Speaking of timelines and experiences, I had bought the book after being thoroughly impressed by the now much acclaimed speech by Barack at the 2004 convention. His rising profile at the Senate as a shining star in the spring of 2005 spurred me on to make that purchase. The book lay fallow in my bulging library shelves much until later in the fall of 2006 when I was to make my first trip back home after I had left. There of course was also a personal story: one not verily as complicated as Barack’s, but in itself as personal and perhaps as memorable. Much of this personal story I will speak properly of in subsequent paragraphs. On my flight between Houston and I could only consume the first part of the book that dealt with his life in Hawaii and growing up pains of a young man lost between two worlds of racial struggle and a society unready for his like. This was before the agitation, hope and excitement of going home after six years seized me on my flight back between Amsterdam and Lagos. I abandoned the book hoping to pick it off soon after I got home to Lagos, Warri, Ibadan or Ikole-Ekiti. But that was not going to be. Like hands full my family members are, the joys of those moments captured and the bonding that took place in the little time I spent with them snatched away those precious moments I could have used in thumbing through this piece of discovery. Not like I was complaining, my elder sister Dolapo whose wedding ceremony will take me back home this summer was readily available to scrounge the book away from me and squeeze the living daylight out of its pages in her familiar book wormy manner.

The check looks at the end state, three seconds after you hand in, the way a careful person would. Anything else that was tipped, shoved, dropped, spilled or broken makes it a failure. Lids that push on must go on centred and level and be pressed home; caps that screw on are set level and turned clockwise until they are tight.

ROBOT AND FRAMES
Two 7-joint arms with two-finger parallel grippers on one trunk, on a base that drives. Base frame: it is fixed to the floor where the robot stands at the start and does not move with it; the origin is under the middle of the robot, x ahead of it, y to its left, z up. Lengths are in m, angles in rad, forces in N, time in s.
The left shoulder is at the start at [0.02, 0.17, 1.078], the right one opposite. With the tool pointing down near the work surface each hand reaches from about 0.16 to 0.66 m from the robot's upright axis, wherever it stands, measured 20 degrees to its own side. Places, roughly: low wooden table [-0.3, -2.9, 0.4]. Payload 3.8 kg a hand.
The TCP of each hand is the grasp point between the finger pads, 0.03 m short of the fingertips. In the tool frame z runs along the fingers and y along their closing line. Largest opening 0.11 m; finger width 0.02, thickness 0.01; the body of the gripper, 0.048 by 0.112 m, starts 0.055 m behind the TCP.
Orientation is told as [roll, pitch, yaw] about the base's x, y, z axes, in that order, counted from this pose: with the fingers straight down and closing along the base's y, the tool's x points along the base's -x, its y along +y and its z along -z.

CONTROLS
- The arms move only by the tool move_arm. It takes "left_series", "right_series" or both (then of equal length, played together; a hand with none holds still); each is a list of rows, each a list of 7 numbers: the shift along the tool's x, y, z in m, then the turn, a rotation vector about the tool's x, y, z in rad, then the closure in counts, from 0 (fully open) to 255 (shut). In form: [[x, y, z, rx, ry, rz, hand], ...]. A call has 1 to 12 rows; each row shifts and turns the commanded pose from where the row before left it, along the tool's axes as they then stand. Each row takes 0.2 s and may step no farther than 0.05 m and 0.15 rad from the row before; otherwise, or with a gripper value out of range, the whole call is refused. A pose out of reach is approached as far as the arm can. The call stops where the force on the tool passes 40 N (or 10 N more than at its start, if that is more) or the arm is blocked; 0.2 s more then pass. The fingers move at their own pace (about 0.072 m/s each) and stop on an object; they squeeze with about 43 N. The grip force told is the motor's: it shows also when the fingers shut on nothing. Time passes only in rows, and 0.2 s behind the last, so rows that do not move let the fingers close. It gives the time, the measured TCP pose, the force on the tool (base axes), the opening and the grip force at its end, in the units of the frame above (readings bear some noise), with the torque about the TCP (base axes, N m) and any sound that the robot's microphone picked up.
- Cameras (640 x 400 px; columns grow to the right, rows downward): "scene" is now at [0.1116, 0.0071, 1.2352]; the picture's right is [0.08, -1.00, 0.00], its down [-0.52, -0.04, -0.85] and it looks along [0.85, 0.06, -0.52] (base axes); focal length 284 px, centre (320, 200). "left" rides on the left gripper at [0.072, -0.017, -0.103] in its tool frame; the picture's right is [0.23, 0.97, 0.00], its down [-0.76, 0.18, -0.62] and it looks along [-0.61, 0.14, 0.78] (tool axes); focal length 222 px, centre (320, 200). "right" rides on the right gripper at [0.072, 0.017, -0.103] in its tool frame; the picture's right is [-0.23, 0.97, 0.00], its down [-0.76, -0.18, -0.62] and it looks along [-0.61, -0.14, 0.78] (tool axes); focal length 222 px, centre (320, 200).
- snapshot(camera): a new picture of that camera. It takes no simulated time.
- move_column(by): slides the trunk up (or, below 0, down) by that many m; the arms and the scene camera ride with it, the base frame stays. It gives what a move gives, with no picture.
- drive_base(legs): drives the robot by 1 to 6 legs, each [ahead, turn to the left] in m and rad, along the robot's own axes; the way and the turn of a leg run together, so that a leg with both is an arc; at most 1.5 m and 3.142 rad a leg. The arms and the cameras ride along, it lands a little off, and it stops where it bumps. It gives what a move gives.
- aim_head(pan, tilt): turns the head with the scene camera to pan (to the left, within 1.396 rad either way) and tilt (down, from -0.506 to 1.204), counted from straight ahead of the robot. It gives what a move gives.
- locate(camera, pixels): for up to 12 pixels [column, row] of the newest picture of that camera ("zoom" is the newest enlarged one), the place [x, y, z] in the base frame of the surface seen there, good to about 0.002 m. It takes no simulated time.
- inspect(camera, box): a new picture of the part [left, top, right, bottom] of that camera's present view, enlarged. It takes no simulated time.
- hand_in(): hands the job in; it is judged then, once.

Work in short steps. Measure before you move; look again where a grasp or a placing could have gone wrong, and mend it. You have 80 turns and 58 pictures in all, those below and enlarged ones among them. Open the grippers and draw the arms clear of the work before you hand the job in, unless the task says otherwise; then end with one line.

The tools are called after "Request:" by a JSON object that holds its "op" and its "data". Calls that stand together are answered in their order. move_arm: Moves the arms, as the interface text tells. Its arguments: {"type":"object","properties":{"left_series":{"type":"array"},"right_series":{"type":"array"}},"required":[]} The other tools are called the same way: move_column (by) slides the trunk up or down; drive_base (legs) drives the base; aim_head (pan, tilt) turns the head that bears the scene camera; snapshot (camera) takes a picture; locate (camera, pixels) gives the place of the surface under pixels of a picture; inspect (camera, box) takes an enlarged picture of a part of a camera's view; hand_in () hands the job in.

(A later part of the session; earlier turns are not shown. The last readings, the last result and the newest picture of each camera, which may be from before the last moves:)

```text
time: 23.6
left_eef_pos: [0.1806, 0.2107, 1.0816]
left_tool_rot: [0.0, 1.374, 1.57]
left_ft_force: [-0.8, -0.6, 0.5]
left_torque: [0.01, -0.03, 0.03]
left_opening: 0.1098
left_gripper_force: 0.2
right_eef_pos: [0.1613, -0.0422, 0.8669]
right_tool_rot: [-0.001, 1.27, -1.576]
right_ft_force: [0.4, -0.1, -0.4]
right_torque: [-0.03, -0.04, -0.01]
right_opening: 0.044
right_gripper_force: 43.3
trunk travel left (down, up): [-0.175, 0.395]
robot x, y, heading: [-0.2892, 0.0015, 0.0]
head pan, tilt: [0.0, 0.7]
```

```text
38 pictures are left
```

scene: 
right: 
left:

During this same period, Barack himself was ensconced somewhere in Hawaii contemplating a presidential run after the load of positive press the second book after the first, Audacity of Hope, had gotten. In my mind, I knew Barack was made for greater things but I was not too sure if his decision to get into the race that January was not one that came a little too early. But I was not someone to declare, hence I assumed the role of observer of the nomination as my blog roll from Spring 2007 to Fall reveals. In this same period, I fell in and out of the book. Reading his organizing years, inspired by his permutations on race and race relations but albeit hardly off the fence on his new found ambition. But sometime in November 2007, I became a convert. Something lighted up. In the eyes of the portraits of Martin Luther King and Nelson Mandela that hung on the wall that led to my room, I could read the clear unmistakable message: Hope, dream and do not fear. In the next months, I along with other Barackites will make millions of calls, I volunteered, organized and cheered our way to a Texas narrow primary loss, but a caucus triumph by such a large margins he got the highest number of delegates out of Texas and the biuggest margin in the county where I was precinct captain. In this period I had not been able to pick up the book to finish off the intriguing story of his years organizing on the South side of Chicago.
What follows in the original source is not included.